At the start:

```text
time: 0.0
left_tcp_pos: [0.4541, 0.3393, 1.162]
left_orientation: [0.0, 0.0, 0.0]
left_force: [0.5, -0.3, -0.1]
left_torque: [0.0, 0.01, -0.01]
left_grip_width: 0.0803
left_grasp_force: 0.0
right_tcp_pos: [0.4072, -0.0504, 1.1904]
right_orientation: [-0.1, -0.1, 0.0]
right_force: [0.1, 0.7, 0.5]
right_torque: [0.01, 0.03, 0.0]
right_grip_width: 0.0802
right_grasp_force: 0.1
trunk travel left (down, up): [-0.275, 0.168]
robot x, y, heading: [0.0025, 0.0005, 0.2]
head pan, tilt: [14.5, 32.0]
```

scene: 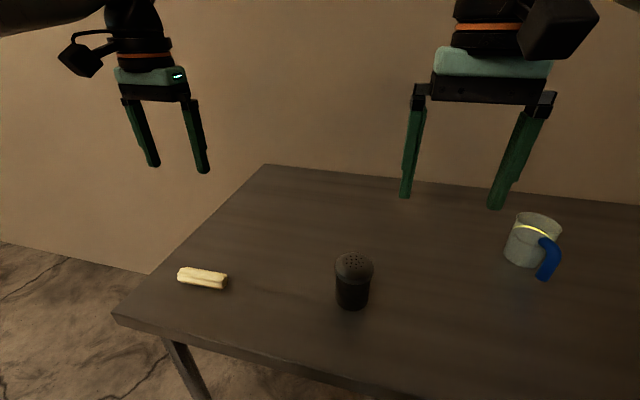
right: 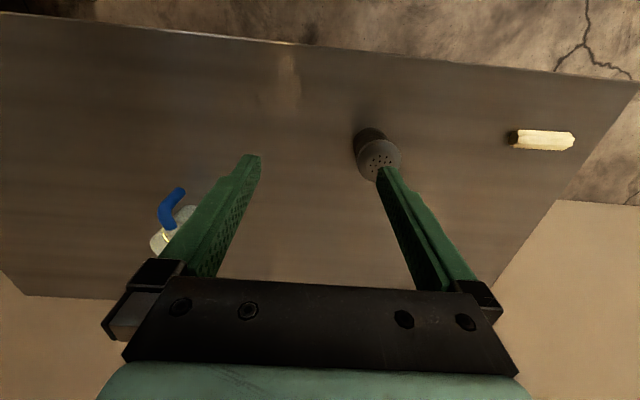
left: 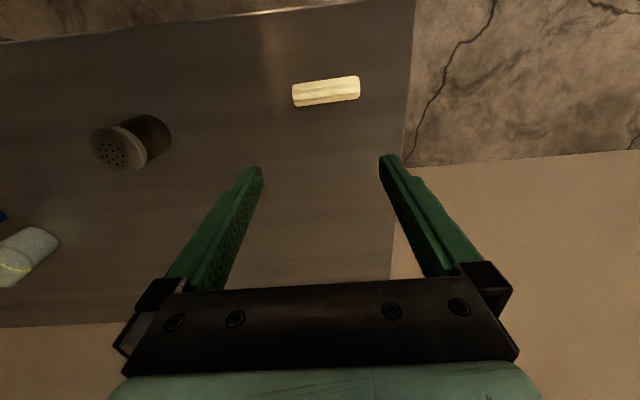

-=-=-

◆ **WHAT NEEDS TO BE DONE**
Every line of the data should be copied as it stands, without the images.

◆ **RESPONSE**
At the start:

```text
time: 0.0
left_tcp_pos: [0.4541, 0.3393, 1.162]
left_orientation: [0.0, 0.0, 0.0]
left_force: [0.5, -0.3, -0.1]
left_torque: [0.0, 0.01, -0.01]
left_grip_width: 0.0803
left_grasp_force: 0.0
right_tcp_pos: [0.4072, -0.0504, 1.1904]
right_orientation: [-0.1, -0.1, 0.0]
right_force: [0.1, 0.7, 0.5]
right_torque: [0.01, 0.03, 0.0]
right_grip_width: 0.0802
right_grasp_force: 0.1
trunk travel left (down, up): [-0.275, 0.168]
robot x, y, heading: [0.0025, 0.0005, 0.2]
head pan, tilt: [14.5, 32.0]
```

scene: 
right: 
left: 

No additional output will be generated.